Smith told the story of her farm’s purchase in the early 1980s, and the unpleasant surprise of financial difficulty during their first years of conventional farming.
“We had some pretty hard times. I think, looking back, they were harder than I thought they were,” Smith said. “But we were where we wanted to be and surrounded by people we loved, and it was all right.”
Smith said she eventually noticed that conventional farming methods weren’t working for her, her family or her land.
“After we had been farming for about six years, we saw that we were not only not making any headway at all on paying off our debts, we were wearing the farm out,” Smith said.
Smith’s farm now uses more environment-friendly methods and focuses on selling to a local market, especially the farm’s grape and wine operation. She said farmers “stepping out” of the traditional market to carve new niches for themselves can have a much higher degree of success with organic and sustainable farming than those who try to compete with traditional commodity farmers.
Among the biggest problems Krouse said she had seen was the inability of current agricultural methods to sustain the entire population.

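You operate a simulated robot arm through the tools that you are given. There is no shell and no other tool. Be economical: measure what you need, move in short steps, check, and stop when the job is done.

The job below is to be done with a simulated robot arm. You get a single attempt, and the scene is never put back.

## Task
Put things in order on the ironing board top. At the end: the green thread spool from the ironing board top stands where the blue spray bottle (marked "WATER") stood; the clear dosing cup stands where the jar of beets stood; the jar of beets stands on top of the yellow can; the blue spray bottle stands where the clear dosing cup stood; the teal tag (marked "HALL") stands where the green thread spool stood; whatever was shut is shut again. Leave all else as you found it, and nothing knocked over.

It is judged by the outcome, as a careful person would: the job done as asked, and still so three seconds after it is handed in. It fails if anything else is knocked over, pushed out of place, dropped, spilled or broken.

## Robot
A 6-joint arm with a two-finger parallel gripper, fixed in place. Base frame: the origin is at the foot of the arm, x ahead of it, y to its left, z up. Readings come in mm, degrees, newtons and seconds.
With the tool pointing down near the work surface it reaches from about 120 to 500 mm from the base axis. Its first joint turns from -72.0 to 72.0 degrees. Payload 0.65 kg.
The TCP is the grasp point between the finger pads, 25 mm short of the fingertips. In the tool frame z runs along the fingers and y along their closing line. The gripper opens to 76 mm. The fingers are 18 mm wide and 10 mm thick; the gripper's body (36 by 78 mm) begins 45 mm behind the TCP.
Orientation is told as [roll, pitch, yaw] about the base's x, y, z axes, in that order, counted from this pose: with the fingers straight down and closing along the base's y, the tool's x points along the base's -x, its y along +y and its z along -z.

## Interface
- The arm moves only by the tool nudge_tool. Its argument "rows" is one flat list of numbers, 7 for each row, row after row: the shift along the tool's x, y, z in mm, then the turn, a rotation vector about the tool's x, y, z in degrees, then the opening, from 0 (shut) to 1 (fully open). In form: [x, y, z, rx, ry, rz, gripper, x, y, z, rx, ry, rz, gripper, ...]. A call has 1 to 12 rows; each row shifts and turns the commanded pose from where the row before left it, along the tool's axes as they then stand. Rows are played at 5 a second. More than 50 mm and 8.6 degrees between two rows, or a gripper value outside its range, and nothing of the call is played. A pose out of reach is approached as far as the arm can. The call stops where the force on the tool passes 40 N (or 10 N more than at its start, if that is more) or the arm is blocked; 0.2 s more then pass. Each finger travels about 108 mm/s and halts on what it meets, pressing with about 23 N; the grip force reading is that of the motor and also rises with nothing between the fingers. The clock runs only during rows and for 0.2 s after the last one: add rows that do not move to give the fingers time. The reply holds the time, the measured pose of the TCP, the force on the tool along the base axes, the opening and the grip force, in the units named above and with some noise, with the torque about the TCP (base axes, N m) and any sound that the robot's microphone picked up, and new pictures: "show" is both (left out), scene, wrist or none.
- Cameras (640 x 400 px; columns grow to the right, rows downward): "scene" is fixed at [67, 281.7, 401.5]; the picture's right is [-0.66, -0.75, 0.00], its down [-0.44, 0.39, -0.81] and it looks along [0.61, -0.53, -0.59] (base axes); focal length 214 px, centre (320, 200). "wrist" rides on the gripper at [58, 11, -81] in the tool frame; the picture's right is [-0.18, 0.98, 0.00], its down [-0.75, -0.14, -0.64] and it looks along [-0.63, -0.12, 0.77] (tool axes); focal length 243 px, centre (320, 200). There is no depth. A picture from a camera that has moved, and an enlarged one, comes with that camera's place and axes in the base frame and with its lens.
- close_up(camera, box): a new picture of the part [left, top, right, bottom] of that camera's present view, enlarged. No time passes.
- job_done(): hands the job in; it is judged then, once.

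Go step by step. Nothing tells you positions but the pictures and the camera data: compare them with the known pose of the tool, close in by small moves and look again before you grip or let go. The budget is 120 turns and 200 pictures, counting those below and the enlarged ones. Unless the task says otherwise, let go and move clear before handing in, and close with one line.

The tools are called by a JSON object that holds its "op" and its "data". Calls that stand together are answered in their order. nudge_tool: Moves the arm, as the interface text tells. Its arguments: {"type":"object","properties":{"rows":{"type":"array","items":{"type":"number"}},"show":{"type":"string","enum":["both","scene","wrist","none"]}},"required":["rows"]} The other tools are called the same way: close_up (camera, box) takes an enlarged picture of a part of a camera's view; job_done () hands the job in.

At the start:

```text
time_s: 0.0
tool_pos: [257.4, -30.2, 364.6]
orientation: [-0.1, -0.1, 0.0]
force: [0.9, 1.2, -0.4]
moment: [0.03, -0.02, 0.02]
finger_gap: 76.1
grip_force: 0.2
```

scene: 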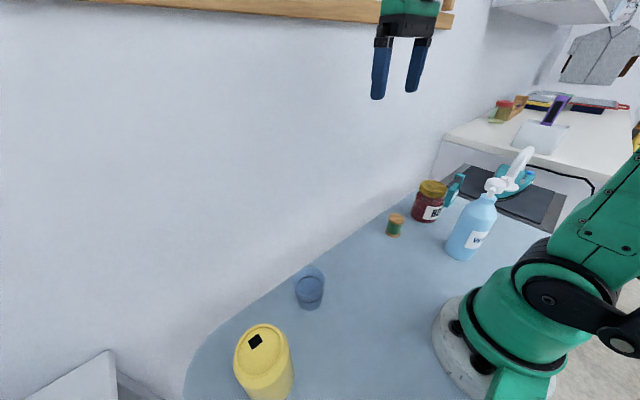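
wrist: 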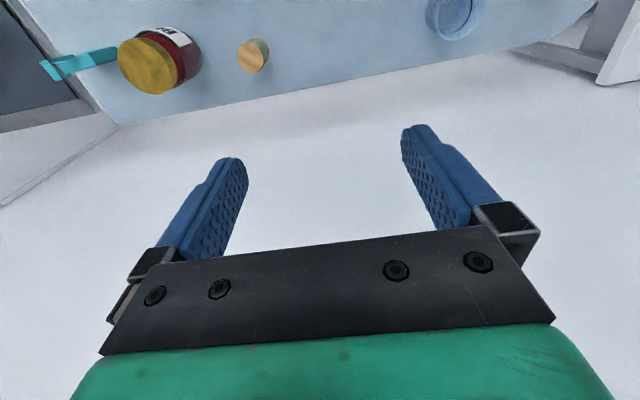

After volunteering in a Florida community of migrant farm workers, she said the problem became increasingly real to her.
“It really became apparent that there’s a huge amount of poverty and a huge amount of hunger, and that the people who pick the food can’t afford to buy it,” Krouse said.
Thicke said conserving some areas of land, such as parks, while heavily using others and producing pollution is harmful, citing industrial animal production in Iowa as an example.
“It’s really the antithesis of an ecological approach,” Thicke said.
Thicke said his dairy farm reflects this ecological concern. He utilizes rotation of crops and livestock to keep the land healthy and to minimize waste.
“The reason that there is no pollution is that the waste of one species becomes the food of another species,” Thicke said. “So everything is converted or recycled and very little is lost out of the system.”
On the future of farming, the panel agreed that transitioning toward sustainable, local focus and production was the key to making agriculture a viable option for young, environment-conscious farmers.